As it is, my employers know about the blog and are happy for me to continue, providing I don’t cut across or talk about issues that compromise my paid role. So you’ll see my blog posts, written in my own time, almost always appear late on Sunday or Monday nights. You also won’t hear any “stock picks” or interest rate forecasts from me. Not allowed.

Anyway, I never hid who I  was from people who asked. Quite a few former journalist colleagues were aware of who Mr D was, as did a few former contacts in economics, politics and financial markets and other bloggers.

So why did I leave till now revealing who I am? Well, it’s partly because I’ve been invited to speak at a seminar in Canberra next week along with Finkelstein inquiry assistant, Professor Matt Ricketson and digital media guru Craig Thomler. (I’m going to Canberra in my own time and at my own expense by the way – no taxpayer funds involved).

But I also agree with journalists who say that critics of the media need to be upfront about their affiliations and identify. That’s a fair call.

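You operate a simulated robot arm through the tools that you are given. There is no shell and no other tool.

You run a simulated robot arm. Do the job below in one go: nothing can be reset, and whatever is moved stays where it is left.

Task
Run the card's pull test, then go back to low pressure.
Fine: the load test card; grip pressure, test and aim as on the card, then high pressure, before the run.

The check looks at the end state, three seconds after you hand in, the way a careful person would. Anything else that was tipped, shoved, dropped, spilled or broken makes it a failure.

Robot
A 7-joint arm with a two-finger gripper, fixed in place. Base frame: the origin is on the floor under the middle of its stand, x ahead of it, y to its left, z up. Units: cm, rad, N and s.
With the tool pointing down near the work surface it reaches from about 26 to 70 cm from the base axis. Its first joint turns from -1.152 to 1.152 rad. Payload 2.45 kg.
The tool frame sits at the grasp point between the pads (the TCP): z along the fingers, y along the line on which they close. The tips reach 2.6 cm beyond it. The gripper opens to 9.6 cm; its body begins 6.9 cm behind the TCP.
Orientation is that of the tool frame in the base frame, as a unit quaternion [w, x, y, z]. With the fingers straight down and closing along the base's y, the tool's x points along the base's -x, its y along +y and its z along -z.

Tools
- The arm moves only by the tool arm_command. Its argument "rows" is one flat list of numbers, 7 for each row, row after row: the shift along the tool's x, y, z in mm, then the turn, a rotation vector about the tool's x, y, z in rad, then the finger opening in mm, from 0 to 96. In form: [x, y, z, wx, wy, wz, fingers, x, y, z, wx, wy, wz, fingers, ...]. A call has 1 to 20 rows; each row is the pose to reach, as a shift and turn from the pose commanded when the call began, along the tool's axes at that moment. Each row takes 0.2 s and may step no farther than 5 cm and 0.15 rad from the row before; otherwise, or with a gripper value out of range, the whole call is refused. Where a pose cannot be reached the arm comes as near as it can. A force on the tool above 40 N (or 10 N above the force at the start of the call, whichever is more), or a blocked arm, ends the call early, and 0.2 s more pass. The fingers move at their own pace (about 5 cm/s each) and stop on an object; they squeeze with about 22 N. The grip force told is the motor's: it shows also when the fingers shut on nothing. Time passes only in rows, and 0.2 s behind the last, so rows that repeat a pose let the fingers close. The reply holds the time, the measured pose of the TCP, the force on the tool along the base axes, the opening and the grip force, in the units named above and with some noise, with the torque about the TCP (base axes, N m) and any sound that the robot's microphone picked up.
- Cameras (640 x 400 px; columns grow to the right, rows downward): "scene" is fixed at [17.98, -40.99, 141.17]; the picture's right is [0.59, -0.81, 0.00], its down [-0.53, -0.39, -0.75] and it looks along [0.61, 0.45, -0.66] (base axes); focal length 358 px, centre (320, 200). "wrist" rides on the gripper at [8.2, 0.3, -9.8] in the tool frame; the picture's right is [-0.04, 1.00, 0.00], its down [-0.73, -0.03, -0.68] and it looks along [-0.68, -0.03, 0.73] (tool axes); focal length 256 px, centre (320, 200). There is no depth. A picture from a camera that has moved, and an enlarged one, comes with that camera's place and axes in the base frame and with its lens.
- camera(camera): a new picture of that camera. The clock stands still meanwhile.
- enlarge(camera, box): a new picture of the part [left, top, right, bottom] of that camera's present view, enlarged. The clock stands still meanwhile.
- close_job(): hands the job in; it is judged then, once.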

Having said that, I think many people concerned about the drift in our political and media discourse (“drink”!) feel reluctant to contribute to the discussion because of the vitriol coming out of certain quarters. (Witness the smearing of academics recently for seeking to improve the accountability of media organisations to their readerships.)

Finally, I don’t think you stop being a journalist and seeing the world as a journalist just because you leave the paid employment of an industrial age mainstream media organisation.

In fact, for any journalists wondering about life after traditional ‘news’ journalism, you can be assured that your skills in communication, filtering, editing, writing, research and analysis are just as valuable outside the media as they are inside. (BTW, I still do some paid journalism for Radio New Zealand and for the Sydney Morning Herald, but only rarely and with full disclosure).

And the great thing about social media and blogs is that many fine former journalists and policy experts and academics can continue to write and participate in public discussions among people of all political persuasions.

More voices from all sides of the debate are what we need in a functioning democracy. Mine is only one voice and I don’t pretend it is any more important or more influential or any more valid than any other. But a diversity of views is a good thing, don’t you think?

(A final disclosure: The great man in the Mr Denmore photo is Michael Joseph Savage, the only Australian-born Prime Minister of New Zealand and the Kiwis’ own version of Curtin. Yes, yes, he was a lefty).